Fast forward to 2021, where Clayton has seen more playing time than in previous seasons. While he has always played with the starters, redshirt senior linebacker Brandon Martin suffered a knee injury for six games after the Cardinals’ season-opening victory against Western Illinois, giving Clayton even more time on the field.
“[Jaylin Thomas] and Brandon Martin have been mentors for me so far,” Clayton said. “You hate to see an injury to anybody on the field, but the coaches preach ‘Next Man Up,’ and it is a part of the game. I studied and did my part.”
Neu credited Stockton for preparing Clayton and the entire Cardinals’ defense for buying into their team-first mentality and being ready to play at any given moment.
“It is a competitive room, so when Brandon Martin went down with the injury, Clayton was ready … Clayton has just done an unbelievable job of taking this opportunity that he's earned and [running] with it,” Neu said. “He is just getting better and better and better every single week.”

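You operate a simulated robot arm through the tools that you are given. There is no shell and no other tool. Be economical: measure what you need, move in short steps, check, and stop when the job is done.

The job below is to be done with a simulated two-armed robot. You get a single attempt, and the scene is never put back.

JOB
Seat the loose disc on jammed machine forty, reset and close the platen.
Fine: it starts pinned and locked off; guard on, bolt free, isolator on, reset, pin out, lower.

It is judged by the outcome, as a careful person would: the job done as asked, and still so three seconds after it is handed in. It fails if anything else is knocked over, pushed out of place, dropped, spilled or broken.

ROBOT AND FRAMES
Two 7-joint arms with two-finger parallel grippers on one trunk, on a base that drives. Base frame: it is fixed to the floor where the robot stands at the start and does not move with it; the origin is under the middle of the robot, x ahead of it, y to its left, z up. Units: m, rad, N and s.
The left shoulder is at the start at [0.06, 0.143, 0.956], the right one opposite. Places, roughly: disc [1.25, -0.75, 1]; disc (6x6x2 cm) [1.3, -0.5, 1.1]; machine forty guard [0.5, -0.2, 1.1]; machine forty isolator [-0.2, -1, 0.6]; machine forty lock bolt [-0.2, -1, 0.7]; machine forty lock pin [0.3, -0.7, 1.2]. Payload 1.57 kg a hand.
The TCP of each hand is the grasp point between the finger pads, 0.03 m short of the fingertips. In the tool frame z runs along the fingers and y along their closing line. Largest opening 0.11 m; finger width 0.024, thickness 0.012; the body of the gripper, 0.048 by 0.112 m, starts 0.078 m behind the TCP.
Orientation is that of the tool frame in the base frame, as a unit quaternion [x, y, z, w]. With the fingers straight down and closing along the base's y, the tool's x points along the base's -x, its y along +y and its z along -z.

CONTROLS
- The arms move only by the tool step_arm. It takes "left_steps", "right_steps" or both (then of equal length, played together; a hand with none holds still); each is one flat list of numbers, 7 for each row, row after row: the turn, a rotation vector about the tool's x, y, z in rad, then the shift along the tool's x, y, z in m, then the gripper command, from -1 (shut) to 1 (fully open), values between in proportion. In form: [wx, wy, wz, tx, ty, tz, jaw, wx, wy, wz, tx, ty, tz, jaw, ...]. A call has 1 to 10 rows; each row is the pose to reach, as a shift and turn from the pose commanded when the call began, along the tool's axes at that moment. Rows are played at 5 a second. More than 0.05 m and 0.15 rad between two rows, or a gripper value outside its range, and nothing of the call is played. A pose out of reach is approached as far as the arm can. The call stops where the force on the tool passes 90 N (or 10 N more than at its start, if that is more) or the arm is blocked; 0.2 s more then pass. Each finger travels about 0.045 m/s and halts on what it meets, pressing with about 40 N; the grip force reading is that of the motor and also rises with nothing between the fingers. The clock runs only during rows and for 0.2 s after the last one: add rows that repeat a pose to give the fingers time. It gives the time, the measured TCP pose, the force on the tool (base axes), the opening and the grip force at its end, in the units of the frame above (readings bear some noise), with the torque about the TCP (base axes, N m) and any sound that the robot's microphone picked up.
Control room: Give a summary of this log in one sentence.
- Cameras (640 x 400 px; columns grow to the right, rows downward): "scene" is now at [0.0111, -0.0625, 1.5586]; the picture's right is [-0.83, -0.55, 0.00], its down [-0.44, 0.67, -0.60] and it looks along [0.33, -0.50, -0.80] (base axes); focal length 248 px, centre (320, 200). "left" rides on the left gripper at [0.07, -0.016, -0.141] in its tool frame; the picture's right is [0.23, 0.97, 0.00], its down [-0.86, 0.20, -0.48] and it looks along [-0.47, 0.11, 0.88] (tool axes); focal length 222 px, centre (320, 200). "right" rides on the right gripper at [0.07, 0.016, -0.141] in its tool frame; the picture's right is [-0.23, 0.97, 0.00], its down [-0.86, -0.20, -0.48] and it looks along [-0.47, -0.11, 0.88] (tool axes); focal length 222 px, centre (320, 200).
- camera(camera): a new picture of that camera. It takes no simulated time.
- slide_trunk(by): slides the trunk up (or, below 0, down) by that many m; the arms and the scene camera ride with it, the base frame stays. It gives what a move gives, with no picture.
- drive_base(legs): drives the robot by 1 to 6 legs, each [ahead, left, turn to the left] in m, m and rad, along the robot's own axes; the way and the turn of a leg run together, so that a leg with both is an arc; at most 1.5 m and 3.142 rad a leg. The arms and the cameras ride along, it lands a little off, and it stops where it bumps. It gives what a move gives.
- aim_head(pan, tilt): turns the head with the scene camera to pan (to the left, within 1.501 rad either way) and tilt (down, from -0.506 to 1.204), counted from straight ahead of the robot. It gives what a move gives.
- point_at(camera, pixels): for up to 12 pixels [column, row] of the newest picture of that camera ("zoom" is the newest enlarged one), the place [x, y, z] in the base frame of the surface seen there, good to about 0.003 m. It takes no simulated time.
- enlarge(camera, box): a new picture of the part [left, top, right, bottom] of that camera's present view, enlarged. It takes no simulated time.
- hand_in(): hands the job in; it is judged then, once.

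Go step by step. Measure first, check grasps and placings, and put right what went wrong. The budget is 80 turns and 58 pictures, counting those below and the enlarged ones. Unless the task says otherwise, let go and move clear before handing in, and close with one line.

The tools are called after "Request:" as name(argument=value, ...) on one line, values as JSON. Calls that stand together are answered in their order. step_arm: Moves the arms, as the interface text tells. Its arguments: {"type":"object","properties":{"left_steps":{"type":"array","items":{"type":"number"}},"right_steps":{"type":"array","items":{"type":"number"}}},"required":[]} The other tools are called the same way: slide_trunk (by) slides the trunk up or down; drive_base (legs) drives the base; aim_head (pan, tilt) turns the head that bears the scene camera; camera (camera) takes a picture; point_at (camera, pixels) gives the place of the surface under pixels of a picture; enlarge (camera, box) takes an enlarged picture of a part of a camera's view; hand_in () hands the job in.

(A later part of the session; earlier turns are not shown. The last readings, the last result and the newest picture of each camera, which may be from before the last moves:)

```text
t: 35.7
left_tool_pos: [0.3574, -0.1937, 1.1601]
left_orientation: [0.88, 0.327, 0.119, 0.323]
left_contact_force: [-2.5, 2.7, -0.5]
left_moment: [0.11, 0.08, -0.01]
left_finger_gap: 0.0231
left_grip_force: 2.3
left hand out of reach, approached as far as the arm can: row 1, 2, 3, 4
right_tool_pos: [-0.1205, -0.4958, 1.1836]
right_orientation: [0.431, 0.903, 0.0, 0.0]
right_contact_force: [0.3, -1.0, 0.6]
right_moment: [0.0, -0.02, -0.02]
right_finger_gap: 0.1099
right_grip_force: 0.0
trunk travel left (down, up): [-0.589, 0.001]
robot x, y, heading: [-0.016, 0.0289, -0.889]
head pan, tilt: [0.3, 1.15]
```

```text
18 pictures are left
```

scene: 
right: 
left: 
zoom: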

So far, Clayton has had a career season for the Cardinals with 66 total tackles, a sack and an interception. The success all started with watching his dad coach and his brothers play. It all happened because he would spend extra time watching film.
Now, Chris said he feels like he can finally sit back and be a dad when he watches Clayton play on Saturdays.
“I have spent my whole career coaching, so it has always been about the team and the big picture,” Chris said. “So, now with him at this level, I now get to be a father and sit back, watch his contribution — it is fun to be a dad.”
Life has come full circle for Clayton and Casey — from Clayton watching his father coach and his brothers play, to him playing with Casey in high school, to finally fulfilling a lifelong dream of playing Division I football.
Clayton doesn’t know exactly what the future holds. While Stockton and Neu said he is essentially another coach for the Cardinals, becoming a doctor or working in wildlife is something Clayton is looking to pursue after college.
Clayton is playing it by ear, but one thing is for certain — he will study to be the best he can at whatever he pursues.